The two guys who proposed to me in the US did (one American by birth, the other born British in Jamaica and recently naturalized). It’s not part of my cultural mores, to me it just added to the ridiculousness of both situations; the first one set his proposal as this sort of… saving me from having to go back to The World Outside where I would never be able to achieve happiness (dude, I know you’ve got good intentions, but seriously, you’re insulting my country along with almost 200 others), the second one proposed right after I’d told him “you know, I just realized I don’t want to see you ever again.”
I proposed (standing up) at Disneyland in 1979, as we walked through Fantasyland past King Arthur’s Carousel. She turned and hugged me, and we stood there, holding one another for a L-O-O-O-NG time. Then she turned me down, but we went on dating, and I kept periodically asking (and getting turned down). Lest anybody get a creepy stalkerish vibe, I hasten to add that none of her refusals were “and that’s FINAL” refusals; they were more along the lines of “Not now. Ask again later.” Yes, exactly like a Magic 8 Ball.
During Christmas week in 1982, she visited me in Honolulu, while I was stationed at SUBASE, Pearl Harbor. When I gave her her Christmas present (it was a gold pendant with a small diamond) I told her, “If I had thought you’d say ‘yes,’ this would have been a ring.” She replied, “I would have accepted it.”
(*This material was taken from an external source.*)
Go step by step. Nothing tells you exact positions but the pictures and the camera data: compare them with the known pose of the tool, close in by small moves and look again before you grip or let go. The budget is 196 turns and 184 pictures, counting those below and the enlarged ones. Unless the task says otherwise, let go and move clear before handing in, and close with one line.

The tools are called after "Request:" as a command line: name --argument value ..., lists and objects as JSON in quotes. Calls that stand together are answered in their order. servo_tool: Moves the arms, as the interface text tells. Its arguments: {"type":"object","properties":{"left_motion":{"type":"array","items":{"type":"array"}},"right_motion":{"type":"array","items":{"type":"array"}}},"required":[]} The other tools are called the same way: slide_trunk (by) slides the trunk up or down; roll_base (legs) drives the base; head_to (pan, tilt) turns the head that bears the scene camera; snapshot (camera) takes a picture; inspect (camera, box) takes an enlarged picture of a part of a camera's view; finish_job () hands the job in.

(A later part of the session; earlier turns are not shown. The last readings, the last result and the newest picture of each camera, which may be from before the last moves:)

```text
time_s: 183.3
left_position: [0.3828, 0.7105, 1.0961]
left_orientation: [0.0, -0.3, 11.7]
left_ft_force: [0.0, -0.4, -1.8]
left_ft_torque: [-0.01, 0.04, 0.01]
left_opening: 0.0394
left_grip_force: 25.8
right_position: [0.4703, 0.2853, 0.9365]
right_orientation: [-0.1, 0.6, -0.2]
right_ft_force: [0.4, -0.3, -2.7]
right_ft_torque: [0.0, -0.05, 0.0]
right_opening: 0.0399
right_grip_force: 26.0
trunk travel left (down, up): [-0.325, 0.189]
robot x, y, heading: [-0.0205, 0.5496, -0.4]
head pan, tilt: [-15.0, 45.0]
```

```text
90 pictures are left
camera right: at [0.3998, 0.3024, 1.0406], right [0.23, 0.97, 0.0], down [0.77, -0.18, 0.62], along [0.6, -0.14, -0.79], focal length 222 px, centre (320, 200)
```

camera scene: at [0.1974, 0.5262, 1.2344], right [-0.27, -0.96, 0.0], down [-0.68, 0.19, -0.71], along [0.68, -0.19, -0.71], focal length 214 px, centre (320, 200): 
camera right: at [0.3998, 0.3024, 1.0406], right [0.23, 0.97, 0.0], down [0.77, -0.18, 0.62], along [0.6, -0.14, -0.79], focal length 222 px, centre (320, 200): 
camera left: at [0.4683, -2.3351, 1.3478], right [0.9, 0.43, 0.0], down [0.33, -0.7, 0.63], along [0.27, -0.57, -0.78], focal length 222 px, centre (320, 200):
The following evening was New Year’s Eve, and I took her to a.piano bar that she had told me she was fond of. When she introduced me to the pianist, I clarified that I was her fiance. She raised no objections to that, so I presumed that she considered our exchange of the previous evening to be her official acceptance.
In January, her back in California, and me in PH, we began making our plans in earnest, and we married over Thanksgiving weekend in 1983.
I proposed to my late wife in a restaurant on one knee with a ring in a box.
She said yes and there was applause from the other patrons.
We always were a bit traditional like that.
He proposed on Valentine’s day, while we were visiting my family in Montreal. It was before breakfast, and I was sitting on the edge of my Mom’s bed, because that’s where we sleep when we’re there. He pulled out the ring and asked - no big speech, no kneeling, no drama. I said “duh.” Happily ever after.
Yes, we got home from an anniversary dinner out. He came back into the living room, got on one knee, popped the ring box open, and proposed. No fuss, no onlookers, but very romantic and lovely. This was three years ago.
I “proposed” to my husband, but it was basically “I need health insurance and am getting to old to be covered by my parents, so we should formalize this”. His main concern was that he really didn’t want to be bothered with any details. Since I didn’t, either, we just went to the courthouse one afternoon. We were entirely broke.
By that point, about three years into the relationship, the “we are a unit” issue had long become obvious to both of us. I wanted the paperwork, for practical and emotional reasons, and he was happy to indulge me.
We’ve been married well over a decade, and it’s been a steady sort of satisfied.
In my opinion, I proposed sitting at our table in the restaurant when I wordlessly gave her the ring. The fact that we were in a luxury restaurant and she had just been given a ring with a design that held significance for her told her all she needed to know. She broke down and cried. The traveling musicians found an excuse to come over to serenade us, and to cop a gander at the ring. They were, I’m sure disappointed. It wasn’t an impressive ring. But, as I say, the design was perfect for Pepper Mill.
On the other hand, in Pepper Mill’s evaluation, this doesn’t count as a formal proposal, precisely because I didn’t say anything. I did actually ask her, in words, in the parking garage after we left the restaurant. I didn’t get on one knee. It was in a garage, after all.
I proposed to my wife while we were both seated on the bench in front of the Buddha at the koi pond on the Huntington Library grounds. No knees, and I froze after pulling out the ring until she prompted me that I wanted to ask something.
I didn’t propose on one knee, but only because I was worried that such a manoeuvre would completely destabilise the gondola. Yes, in Venice. Venice, Italy (not Las Vegas)! Yes, it was cliched - why the hell not? And it was sort of in public, but we’re not ones for the big public show; I was so discreet that even the gondolier didn’t know it had happened until we told him. Married just over two years now.
Yes. We’d been rounding up and branding cattle much of the day. When things slowed that afternoon I asked her to walk with me to see some petroglyphs and just get away from all the dust and bellowing. She had a sleeveless plaid shirt on and a little smudge of dirt on her nose that made her look hopelessly adorable. We sat on a rock outcrop and talked for awhile, then I turned to her side, dropped to one knee, pulled out the ring that had been burning a hole in my pocket and asked if we could spend the rest of our lives that way.